Sunday, April 11, 2010

failing

Have you or do you ever feel like you are trying and trying and no matter what you do you're still failing? That's where I'm at these days. School is going fabulous, my husband is still working, we have a ton of yard work that we've gotten done, Logan is doing excellent in soccer, Riley is once again sick but that's become somewhat in the norm. My family is doing great, and then the ex comes in the picture again. I can try and try to make things work between us but it just doesn't work. I have a couple of close friends and I am very close with my husband but I feel like I can't even talk to them. I'm all alone in this horrible "place" that I'm in and it's one of the worst feelings I've experienced. We will end up back in court before long, I have to meet with my lawyer this week. I just don't know what to do. I'm at that place in life where I feel like the world hates me, my family hates me, that place where I finally felt like I was on top of the world and then it crashed down around me with one phone call... the cruel things that people can say about you, it's awful and heartbreaking... Sorry for such the downer of a post... to my readers, comments are nice but please don't leave any hurtful ones as I just can't deal with it anymore!

6 comments:

Adrienne said...

Sorry things are good with your ex.
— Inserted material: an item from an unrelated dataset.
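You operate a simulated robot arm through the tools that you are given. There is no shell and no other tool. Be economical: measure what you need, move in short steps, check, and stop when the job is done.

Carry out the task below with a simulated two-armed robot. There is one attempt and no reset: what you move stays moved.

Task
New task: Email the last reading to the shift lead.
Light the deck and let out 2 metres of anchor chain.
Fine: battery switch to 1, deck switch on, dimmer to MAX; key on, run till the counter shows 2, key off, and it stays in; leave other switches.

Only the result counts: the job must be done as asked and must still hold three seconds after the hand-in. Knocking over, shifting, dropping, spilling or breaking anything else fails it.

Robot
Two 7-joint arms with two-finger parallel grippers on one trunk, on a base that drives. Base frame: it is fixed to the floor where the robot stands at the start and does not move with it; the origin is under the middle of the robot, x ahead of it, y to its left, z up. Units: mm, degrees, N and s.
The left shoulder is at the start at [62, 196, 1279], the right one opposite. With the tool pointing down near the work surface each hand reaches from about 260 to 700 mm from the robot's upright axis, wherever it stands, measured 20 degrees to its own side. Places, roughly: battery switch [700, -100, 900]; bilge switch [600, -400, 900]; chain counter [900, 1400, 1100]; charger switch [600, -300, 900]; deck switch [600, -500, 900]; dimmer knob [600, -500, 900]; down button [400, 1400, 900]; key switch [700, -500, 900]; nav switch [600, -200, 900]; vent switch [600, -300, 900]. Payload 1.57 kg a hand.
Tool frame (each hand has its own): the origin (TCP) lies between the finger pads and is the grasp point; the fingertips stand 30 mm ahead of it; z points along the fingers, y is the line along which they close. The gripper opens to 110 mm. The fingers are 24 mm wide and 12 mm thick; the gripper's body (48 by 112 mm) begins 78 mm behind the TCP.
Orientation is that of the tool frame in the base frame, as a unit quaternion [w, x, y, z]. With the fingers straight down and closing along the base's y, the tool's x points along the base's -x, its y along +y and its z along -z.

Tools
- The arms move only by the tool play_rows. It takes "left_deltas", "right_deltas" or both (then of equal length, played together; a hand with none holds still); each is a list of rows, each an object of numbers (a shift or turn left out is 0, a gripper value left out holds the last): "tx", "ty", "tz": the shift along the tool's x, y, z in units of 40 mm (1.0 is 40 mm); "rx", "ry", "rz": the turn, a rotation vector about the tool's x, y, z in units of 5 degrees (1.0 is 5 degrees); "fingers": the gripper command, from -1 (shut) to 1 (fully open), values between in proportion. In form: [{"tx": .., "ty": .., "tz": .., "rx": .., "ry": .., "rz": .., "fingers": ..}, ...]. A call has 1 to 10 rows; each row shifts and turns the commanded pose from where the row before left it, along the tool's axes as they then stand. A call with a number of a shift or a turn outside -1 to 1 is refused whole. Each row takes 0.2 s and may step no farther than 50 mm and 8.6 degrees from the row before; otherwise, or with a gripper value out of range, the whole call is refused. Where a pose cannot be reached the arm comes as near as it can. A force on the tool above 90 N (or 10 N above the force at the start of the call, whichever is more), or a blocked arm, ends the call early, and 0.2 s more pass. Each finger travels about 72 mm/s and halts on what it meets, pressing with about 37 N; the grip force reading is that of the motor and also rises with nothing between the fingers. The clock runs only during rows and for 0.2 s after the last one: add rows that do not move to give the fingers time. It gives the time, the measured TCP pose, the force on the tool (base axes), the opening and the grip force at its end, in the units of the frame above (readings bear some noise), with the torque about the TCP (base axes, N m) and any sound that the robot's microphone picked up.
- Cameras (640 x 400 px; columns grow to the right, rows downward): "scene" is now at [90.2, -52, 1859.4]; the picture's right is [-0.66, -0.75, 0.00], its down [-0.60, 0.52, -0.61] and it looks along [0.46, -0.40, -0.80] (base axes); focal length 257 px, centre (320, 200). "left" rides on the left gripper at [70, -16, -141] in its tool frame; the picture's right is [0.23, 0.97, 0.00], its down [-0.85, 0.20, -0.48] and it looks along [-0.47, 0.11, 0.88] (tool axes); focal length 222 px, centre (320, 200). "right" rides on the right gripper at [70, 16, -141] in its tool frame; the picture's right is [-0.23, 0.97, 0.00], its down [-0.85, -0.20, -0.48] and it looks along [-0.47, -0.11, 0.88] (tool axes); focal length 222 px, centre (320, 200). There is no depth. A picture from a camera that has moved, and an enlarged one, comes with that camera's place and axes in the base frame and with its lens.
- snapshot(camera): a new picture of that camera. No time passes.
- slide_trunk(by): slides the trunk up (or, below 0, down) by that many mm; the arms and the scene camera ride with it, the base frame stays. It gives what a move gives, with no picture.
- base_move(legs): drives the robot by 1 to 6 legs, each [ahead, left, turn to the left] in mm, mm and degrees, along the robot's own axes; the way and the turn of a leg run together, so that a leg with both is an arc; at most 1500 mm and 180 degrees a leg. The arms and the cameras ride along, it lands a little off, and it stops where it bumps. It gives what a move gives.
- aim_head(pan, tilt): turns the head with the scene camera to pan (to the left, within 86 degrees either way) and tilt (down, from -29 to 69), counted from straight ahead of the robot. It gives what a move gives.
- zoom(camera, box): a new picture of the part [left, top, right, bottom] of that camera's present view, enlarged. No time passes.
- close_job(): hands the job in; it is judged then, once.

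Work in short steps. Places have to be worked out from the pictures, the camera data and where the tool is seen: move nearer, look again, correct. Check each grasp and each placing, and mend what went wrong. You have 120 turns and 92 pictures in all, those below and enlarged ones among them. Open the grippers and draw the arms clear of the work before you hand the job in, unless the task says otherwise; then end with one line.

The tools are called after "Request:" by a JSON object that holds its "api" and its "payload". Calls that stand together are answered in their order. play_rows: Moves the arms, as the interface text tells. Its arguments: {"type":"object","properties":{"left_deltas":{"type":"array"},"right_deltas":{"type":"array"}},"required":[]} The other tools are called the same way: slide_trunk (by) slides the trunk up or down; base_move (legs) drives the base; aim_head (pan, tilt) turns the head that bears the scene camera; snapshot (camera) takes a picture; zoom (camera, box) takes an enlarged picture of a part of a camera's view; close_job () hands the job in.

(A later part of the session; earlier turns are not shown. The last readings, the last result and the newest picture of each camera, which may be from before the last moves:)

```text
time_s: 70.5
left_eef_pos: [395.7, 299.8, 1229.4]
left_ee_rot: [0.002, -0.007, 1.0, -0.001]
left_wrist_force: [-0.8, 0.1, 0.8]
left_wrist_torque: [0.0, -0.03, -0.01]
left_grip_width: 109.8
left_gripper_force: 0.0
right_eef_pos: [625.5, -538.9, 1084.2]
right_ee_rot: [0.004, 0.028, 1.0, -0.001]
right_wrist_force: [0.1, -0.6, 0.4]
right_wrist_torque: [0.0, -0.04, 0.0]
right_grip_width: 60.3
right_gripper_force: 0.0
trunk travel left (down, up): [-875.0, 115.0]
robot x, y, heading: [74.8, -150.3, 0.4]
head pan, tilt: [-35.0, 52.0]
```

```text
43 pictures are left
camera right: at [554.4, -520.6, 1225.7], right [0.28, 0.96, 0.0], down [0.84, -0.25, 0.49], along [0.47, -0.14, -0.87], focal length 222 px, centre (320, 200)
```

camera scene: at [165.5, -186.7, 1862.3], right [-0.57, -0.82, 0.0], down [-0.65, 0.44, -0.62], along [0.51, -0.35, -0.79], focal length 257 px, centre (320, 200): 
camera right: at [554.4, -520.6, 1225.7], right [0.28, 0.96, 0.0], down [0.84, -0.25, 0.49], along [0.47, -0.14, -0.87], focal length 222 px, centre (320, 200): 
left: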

Just look at all the other great positive things going on in your life.

Anonymous said...

Keep your chin up.

beany02 said...

you're an awesome person and you dont deserve to have any negativity in your life...sometimes the world just doesnt make sense. you have a ton of people who love you, including me!!

Annie said...

oh hun, i'm sorry you are having a tough time right now.
i will be praying for you. you are in my thoughts.
keep your chin up, you are a strong lady.

Kristen said...

i know EXACTLY what you are going through and i am positive we could share stories. i am so sorry you are having to deal with this. let me know if you want to vent! kristen.b.weldon@gmail.com

~The South Dakota Cowgirl~ said...

You cannot expect your ex husband to be something or act in a way which he isn't capable of acting. You know he an ass. Soooo, don't be disappointed in him when he acts like himself. Also, you cannot control other people. All you can do is control how you react to him; how other people react to you and what they say about you, is simply a reflection of themselves. NOT a reflection on you.